┌──

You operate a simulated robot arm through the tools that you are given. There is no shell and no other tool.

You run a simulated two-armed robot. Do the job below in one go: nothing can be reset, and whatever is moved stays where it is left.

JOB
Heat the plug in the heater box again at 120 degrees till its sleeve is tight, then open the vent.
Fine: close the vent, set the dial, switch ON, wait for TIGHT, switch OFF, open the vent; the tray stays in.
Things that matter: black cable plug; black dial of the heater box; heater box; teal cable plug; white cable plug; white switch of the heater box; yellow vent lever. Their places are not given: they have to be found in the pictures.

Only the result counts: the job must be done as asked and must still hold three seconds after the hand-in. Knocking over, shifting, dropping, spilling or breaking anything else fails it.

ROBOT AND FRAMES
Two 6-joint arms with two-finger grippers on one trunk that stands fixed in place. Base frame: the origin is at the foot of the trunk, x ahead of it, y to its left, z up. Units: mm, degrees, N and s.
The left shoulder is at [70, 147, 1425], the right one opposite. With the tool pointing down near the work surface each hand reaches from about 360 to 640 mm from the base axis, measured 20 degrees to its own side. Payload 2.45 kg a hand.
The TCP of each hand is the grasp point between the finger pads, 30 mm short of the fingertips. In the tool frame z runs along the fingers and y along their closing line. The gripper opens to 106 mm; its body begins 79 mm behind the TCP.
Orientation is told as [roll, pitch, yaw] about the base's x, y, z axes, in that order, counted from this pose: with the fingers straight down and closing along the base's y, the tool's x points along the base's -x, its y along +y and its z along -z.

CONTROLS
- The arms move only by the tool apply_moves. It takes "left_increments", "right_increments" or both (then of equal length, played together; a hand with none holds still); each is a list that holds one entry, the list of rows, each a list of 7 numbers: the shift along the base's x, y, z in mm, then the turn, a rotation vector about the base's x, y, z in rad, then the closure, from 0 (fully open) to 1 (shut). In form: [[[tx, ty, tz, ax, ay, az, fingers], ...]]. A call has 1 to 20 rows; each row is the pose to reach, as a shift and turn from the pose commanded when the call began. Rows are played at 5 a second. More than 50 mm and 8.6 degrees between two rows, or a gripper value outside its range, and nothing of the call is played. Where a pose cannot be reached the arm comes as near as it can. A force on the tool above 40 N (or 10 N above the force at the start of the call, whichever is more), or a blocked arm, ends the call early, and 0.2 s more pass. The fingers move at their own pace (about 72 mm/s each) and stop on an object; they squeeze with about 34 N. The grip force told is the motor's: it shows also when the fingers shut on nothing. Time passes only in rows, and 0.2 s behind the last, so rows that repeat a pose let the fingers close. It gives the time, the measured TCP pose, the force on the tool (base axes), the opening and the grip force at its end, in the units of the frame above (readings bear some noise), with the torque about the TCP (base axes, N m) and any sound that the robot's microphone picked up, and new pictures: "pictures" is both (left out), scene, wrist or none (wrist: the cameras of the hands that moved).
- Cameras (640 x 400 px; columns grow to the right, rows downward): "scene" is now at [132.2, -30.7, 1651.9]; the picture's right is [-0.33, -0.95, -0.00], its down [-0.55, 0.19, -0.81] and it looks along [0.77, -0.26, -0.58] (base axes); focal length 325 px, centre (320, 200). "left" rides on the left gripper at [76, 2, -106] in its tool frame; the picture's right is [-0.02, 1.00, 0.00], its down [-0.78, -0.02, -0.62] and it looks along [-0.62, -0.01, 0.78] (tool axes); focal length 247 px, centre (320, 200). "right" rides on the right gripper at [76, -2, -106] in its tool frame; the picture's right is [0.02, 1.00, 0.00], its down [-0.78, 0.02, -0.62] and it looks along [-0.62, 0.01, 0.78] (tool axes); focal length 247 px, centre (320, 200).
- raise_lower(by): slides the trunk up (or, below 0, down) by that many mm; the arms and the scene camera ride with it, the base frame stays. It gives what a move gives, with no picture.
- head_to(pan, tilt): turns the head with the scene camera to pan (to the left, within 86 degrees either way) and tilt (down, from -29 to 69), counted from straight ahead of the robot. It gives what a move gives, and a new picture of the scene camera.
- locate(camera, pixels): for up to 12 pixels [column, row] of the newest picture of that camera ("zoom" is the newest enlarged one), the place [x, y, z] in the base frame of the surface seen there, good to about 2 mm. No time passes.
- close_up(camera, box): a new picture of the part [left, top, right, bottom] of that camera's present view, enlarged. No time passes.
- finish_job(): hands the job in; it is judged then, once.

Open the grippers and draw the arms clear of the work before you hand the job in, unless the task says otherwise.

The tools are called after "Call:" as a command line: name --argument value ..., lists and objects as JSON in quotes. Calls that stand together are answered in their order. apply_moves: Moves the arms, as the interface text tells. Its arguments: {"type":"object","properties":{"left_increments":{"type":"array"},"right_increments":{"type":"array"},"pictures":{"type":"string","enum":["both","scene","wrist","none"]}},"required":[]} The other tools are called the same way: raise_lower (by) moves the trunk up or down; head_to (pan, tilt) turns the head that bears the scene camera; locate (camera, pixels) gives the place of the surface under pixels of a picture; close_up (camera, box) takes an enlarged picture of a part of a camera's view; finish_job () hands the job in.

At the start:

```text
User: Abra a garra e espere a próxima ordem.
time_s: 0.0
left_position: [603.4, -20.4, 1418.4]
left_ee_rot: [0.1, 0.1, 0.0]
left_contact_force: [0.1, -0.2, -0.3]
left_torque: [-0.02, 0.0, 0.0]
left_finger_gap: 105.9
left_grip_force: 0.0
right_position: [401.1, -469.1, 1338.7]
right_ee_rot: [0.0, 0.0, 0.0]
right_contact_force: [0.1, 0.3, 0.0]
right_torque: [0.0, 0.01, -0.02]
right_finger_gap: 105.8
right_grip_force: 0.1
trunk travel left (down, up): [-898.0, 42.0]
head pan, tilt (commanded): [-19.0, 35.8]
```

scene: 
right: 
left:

└──

Write out the full listing exactly as given.

▶ **Result**:
You operate a simulated robot arm through the tools that you are given. There is no shell and no other tool.

You run a simulated two-armed robot. Do the job below in one go: nothing can be reset, and whatever is moved stays where it is left.

JOB
Heat the plug in the heater box again at 120 degrees till its sleeve is tight, then open the vent.
Fine: close the vent, set the dial, switch ON, wait for TIGHT, switch OFF, open the vent; the tray stays in.
Things that matter: black cable plug; black dial of the heater box; heater box; teal cable plug; white cable plug; white switch of the heater box; yellow vent lever. Their places are not given: they have to be found in the pictures.

Only the result counts: the job must be done as asked and must still hold three seconds after the hand-in. Knocking over, shifting, dropping, spilling or breaking anything else fails it.

ROBOT AND FRAMES
Two 6-joint arms with two-finger grippers on one trunk that stands fixed in place. Base frame: the origin is at the foot of the trunk, x ahead of it, y to its left, z up. Units: mm, degrees, N and s.
The left shoulder is at [70, 147, 1425], the right one opposite. With the tool pointing down near the work surface each hand reaches from about 360 to 640 mm from the base axis, measured 20 degrees to its own side. Payload 2.45 kg a hand.
The TCP of each hand is the grasp point between the finger pads, 30 mm short of the fingertips. In the tool frame z runs along the fingers and y along their closing line. The gripper opens to 106 mm; its body begins 79 mm behind the TCP.
Orientation is told as [roll, pitch, yaw] about the base's x, y, z axes, in that order, counted from this pose: with the fingers straight down and closing along the base's y, the tool's x points along the base's -x, its y along +y and its z along -z.

CONTROLS
- The arms move only by the tool apply_moves. It takes "left_increments", "right_increments" or both (then of equal length, played together; a hand with none holds still); each is a list that holds one entry, the list of rows, each a list of 7 numbers: the shift along the base's x, y, z in mm, then the turn, a rotation vector about the base's x, y, z in rad, then the closure, from 0 (fully open) to 1 (shut). In form: [[[tx, ty, tz, ax, ay, az, fingers], ...]]. A call has 1 to 20 rows; each row is the pose to reach, as a shift and turn from the pose commanded when the call began. Rows are played at 5 a second. More than 50 mm and 8.6 degrees between two rows, or a gripper value outside its range, and nothing of the call is played. Where a pose cannot be reached the arm comes as near as it can. A force on the tool above 40 N (or 10 N above the force at the start of the call, whichever is more), or a blocked arm, ends the call early, and 0.2 s more pass. The fingers move at their own pace (about 72 mm/s each) and stop on an object; they squeeze with about 34 N. The grip force told is the motor's: it shows also when the fingers shut on nothing. Time passes only in rows, and 0.2 s behind the last, so rows that repeat a pose let the fingers close. It gives the time, the measured TCP pose, the force on the tool (base axes), the opening and the grip force at its end, in the units of the frame above (readings bear some noise), with the torque about the TCP (base axes, N m) and any sound that the robot's microphone picked up, and new pictures: "pictures" is both (left out), scene, wrist or none (wrist: the cameras of the hands that moved).
- Cameras (640 x 400 px; columns grow to the right, rows downward): "scene" is now at [132.2, -30.7, 1651.9]; the picture's right is [-0.33, -0.95, -0.00], its down [-0.55, 0.19, -0.81] and it looks along [0.77, -0.26, -0.58] (base axes); focal length 325 px, centre (320, 200). "left" rides on the left gripper at [76, 2, -106] in its tool frame; the picture's right is [-0.02, 1.00, 0.00], its down [-0.78, -0.02, -0.62] and it looks along [-0.62, -0.01, 0.78] (tool axes); focal length 247 px, centre (320, 200). "right" rides on the right gripper at [76, -2, -106] in its tool frame; the picture's right is [0.02, 1.00, 0.00], its down [-0.78, 0.02, -0.62] and it looks along [-0.62, 0.01, 0.78] (tool axes); focal length 247 px, centre (320, 200).
- raise_lower(by): slides the trunk up (or, below 0, down) by that many mm; the arms and the scene camera ride with it, the base frame stays. It gives what a move gives, with no picture.
- head_to(pan, tilt): turns the head with the scene camera to pan (to the left, within 86 degrees either way) and tilt (down, from -29 to 69), counted from straight ahead of the robot. It gives what a move gives, and a new picture of the scene camera.
- locate(camera, pixels): for up to 12 pixels [column, row] of the newest picture of that camera ("zoom" is the newest enlarged one), the place [x, y, z] in the base frame of the surface seen there, good to about 2 mm. No time passes.
- close_up(camera, box): a new picture of the part [left, top, right, bottom] of that camera's present view, enlarged. No time passes.
- finish_job(): hands the job in; it is judged then, once.

Open the grippers and draw the arms clear of the work before you hand the job in, unless the task says otherwise.

The tools are called after "Call:" as a command line: name --argument value ..., lists and objects as JSON in quotes. Calls that stand together are answered in their order. apply_moves: Moves the arms, as the interface text tells. Its arguments: {"type":"object","properties":{"left_increments":{"type":"array"},"right_increments":{"type":"array"},"pictures":{"type":"string","enum":["both","scene","wrist","none"]}},"required":[]} The other tools are called the same way: raise_lower (by) moves the trunk up or down; head_to (pan, tilt) turns the head that bears the scene camera; locate (camera, pixels) gives the place of the surface under pixels of a picture; close_up (camera, box) takes an enlarged picture of a part of a camera's view; finish_job () hands the job in.

At the start:

```text
User: Abra a garra e espere a próxima ordem.
time_s: 0.0
left_position: [603.4, -20.4, 1418.4]
left_ee_rot: [0.1, 0.1, 0.0]
left_contact_force: [0.1, -0.2, -0.3]
left_torque: [-0.02, 0.0, 0.0]
left_finger_gap: 105.9
left_grip_force: 0.0
right_position: [401.1, -469.1, 1338.7]
right_ee_rot: [0.0, 0.0, 0.0]
right_contact_force: [0.1, 0.3, 0.0]
right_torque: [0.0, 0.01, -0.02]
right_finger_gap: 105.8
right_grip_force: 0.1
trunk travel left (down, up): [-898.0, 42.0]
head pan, tilt (commanded): [-19.0, 35.8]
```

scene: 
right: 
left:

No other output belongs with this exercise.